Zum nachdenken - viele leben "polyamore", nennen es nur nicht so und verheimlichen diese - sie gehen fremd und betrügen den Partner! Die Zahlen hierzu schwanken zwischen ca. 30-49% an "Fremdgängern", selbst wennn wir den pessimistischen Fall von 25% nehmen, ist das immer noch eine Menge.
So gut es hier in der Kürzte geht:
"Wie ist es mit Entscheidungen, die die Zukunft als Liebesgemeinschaft ( als Paar kann man das ja nicht bezeichnen ) betreffen z.B. Wohnsituation, Ortswechsel, Schwangerschaft."

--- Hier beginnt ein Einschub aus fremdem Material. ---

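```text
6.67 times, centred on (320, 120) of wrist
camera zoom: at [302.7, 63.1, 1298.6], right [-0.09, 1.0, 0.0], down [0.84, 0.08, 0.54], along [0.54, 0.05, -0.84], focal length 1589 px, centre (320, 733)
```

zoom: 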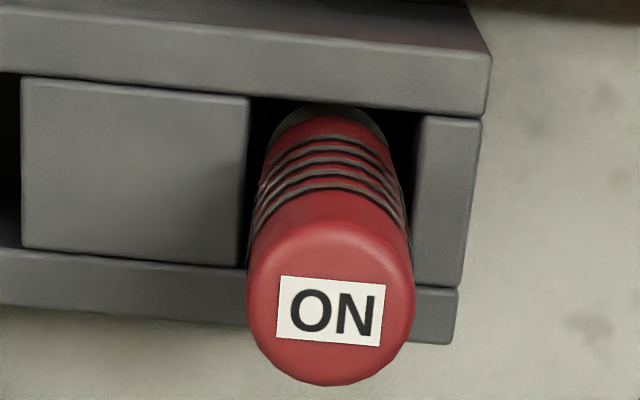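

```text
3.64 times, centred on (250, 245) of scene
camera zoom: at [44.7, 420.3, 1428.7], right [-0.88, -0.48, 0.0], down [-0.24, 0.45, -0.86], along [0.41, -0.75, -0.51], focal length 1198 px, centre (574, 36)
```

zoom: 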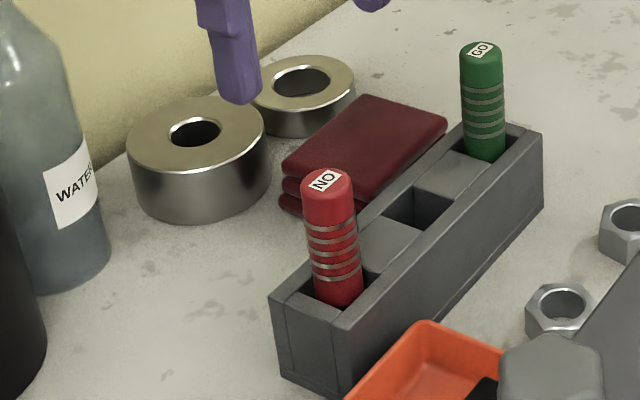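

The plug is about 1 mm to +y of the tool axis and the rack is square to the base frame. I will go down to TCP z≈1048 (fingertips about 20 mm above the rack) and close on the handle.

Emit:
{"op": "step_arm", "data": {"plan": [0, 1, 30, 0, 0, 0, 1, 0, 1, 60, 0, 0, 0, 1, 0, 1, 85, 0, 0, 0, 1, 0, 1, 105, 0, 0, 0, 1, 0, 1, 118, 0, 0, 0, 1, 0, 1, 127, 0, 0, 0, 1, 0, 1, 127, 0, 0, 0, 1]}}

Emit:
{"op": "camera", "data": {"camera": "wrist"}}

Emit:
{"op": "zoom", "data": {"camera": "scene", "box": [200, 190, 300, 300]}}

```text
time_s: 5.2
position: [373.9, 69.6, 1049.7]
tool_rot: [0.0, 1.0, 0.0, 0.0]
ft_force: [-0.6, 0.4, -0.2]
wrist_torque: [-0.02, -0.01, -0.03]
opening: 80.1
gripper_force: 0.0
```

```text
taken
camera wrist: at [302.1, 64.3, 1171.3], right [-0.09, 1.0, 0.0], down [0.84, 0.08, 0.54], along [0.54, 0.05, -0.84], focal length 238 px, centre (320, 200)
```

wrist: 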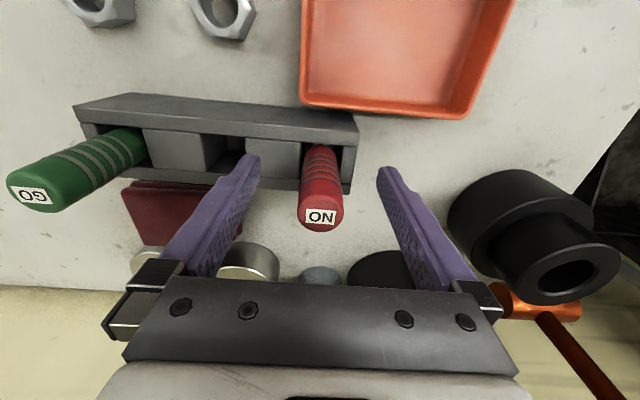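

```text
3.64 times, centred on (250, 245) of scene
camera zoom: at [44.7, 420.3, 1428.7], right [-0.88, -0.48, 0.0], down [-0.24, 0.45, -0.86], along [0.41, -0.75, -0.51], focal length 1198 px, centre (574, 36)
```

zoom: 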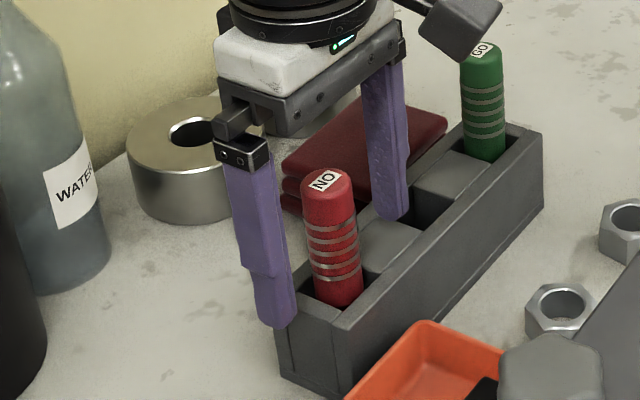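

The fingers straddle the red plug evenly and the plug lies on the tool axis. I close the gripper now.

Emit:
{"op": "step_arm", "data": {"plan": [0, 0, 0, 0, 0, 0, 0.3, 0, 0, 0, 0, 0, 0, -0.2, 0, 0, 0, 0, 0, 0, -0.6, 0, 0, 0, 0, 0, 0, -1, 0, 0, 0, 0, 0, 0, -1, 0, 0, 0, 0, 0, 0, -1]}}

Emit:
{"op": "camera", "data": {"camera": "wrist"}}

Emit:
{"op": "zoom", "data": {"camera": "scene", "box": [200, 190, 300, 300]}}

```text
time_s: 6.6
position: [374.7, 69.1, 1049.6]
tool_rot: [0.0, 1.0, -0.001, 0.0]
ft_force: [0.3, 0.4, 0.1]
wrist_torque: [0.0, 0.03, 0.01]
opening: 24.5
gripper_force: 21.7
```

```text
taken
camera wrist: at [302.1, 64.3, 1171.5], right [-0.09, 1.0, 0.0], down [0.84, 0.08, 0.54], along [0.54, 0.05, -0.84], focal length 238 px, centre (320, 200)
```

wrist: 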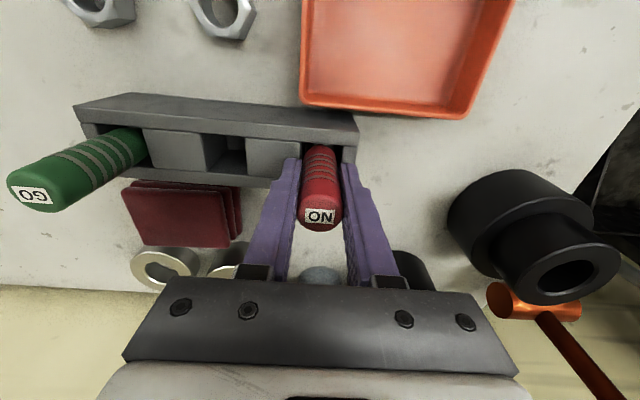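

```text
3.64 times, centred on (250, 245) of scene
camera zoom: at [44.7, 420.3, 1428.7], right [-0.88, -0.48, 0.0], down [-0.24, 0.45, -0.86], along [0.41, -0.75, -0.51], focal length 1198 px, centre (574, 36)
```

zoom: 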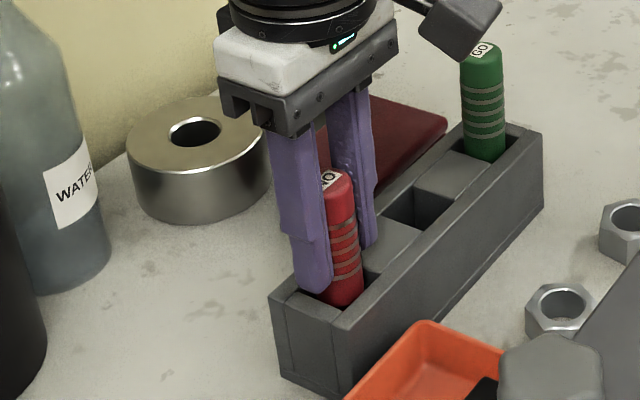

Es gibt verschiedene Modelle. Einige sind verheiratet und haben "Nebenbeziehungen", dass wird dann als "Primary" and "Secondary" Konzept bezeichnet. Andere leben eher in einem Netzwerk gleichgestellter Beziehungen. Einige leben Haushaltstechnisch gesehen "singel" andere mit einer Person in einem Haushalt - also klassische ein Mann eine Frau mit oder ohne Kinder in einem Haus/Wohung, andere ein in einer Art Community, die man aber besser nicht mit den Kommunen aus den 68igern verwechseln sollte.
"Was passiert wenn einer der Partner sich trennt, was passiert, ..."

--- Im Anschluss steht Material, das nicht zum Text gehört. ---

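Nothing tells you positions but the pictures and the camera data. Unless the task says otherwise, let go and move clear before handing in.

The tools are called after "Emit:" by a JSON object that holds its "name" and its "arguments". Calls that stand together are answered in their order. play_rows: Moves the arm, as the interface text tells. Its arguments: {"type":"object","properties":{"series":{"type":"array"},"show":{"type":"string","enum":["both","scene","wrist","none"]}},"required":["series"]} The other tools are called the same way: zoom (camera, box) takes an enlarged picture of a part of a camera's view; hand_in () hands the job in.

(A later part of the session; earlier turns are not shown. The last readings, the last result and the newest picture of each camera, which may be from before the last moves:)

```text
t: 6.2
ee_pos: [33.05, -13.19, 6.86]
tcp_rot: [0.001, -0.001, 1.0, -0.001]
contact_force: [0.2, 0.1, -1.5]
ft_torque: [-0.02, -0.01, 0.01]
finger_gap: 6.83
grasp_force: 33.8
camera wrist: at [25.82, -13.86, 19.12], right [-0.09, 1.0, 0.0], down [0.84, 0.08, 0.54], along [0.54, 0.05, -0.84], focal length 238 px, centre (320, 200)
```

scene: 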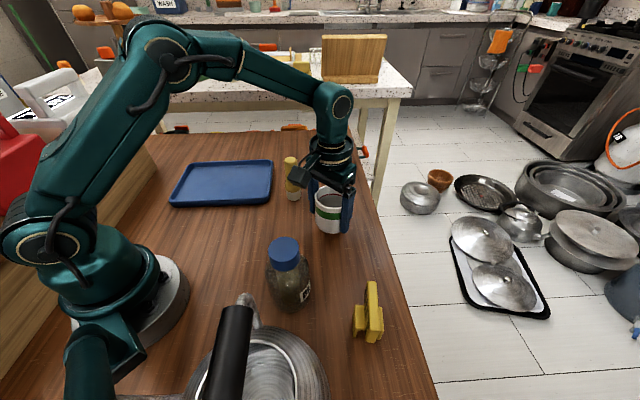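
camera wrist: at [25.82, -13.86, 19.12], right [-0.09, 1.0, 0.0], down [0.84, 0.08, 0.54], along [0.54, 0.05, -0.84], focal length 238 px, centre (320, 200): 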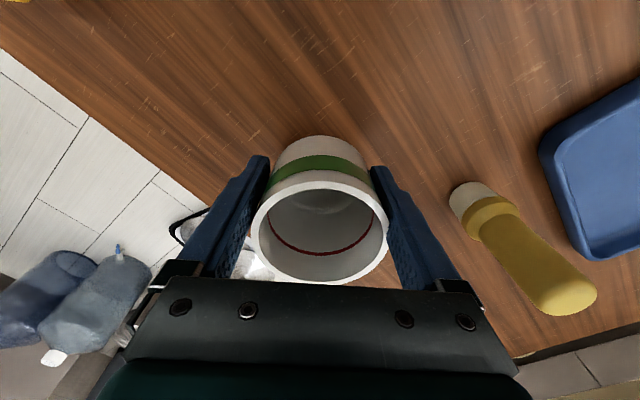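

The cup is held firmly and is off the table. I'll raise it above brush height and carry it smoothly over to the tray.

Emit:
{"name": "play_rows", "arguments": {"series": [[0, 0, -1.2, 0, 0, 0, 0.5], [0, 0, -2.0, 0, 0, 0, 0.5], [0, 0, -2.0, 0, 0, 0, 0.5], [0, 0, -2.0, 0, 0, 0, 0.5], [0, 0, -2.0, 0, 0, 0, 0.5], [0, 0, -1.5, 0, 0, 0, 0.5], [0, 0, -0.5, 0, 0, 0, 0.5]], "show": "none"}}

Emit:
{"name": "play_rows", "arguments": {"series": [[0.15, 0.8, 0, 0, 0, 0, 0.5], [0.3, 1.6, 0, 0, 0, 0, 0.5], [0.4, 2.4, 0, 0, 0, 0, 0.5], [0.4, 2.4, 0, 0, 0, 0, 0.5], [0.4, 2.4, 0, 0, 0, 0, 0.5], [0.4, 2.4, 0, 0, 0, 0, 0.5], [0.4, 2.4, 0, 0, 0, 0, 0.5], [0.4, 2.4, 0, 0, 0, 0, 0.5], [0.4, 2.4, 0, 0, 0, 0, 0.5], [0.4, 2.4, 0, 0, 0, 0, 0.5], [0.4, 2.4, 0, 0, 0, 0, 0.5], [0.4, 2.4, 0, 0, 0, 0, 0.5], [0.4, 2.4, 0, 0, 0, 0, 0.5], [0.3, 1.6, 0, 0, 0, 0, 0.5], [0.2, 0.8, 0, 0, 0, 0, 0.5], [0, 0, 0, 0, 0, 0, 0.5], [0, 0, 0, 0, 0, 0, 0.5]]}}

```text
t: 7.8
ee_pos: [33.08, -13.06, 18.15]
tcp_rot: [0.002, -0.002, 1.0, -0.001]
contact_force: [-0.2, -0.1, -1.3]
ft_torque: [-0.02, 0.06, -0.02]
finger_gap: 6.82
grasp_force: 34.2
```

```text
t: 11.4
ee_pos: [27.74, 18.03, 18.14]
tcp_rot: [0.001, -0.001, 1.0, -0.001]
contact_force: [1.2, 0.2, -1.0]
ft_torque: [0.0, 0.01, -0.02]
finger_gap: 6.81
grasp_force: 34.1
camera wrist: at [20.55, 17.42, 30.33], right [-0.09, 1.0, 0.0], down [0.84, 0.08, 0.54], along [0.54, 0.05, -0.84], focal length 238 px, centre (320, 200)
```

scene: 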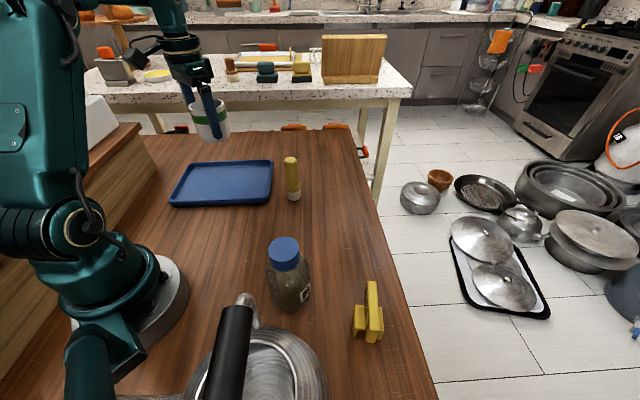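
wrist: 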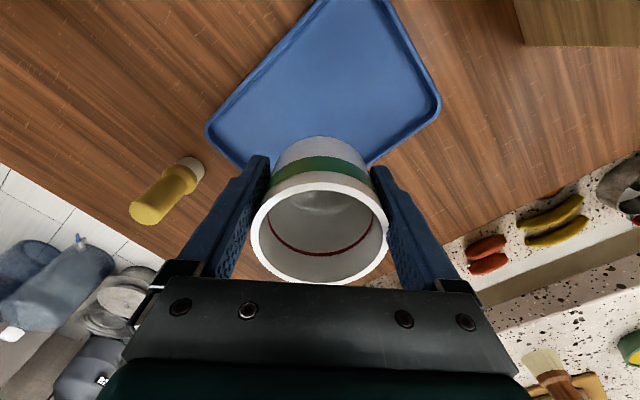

Nicht anderes als wie in jeder Trennung bei einer Partnerschaft....
"...wenn die Waage der Emotionen sich in eine Richtung neigt? "
Dann ensteht entweder ein verändertes "Primary"-"secondary" Verhältnis oder es wird eine andere Lösung gefunden. Emotionen ist man nicht hilflos ausgeliefert, sondern sie sind immer Produkt unserer Gedanken über die wir mit unser Willensfreiheit verfügen. Eifersucht ist auch bei Polys ein großes Thema, aber gerade darum geht es in Sachen persönlicher Reife. Polyamorie ist sicher nicht für jeden etwas, aber für gereifte Persönlichkeiten oder solche die bereit sind sich auf einen solchen Reifungsprozess einzulassen schon. Es braucht ein starktes Selbstwertgefühl - und dass ist nicht angeboren sondern immer anerzogen (je erwachsener ich werde desto mehr "erziehe" ich mich selbst / lerne ich eigenverantwortlich).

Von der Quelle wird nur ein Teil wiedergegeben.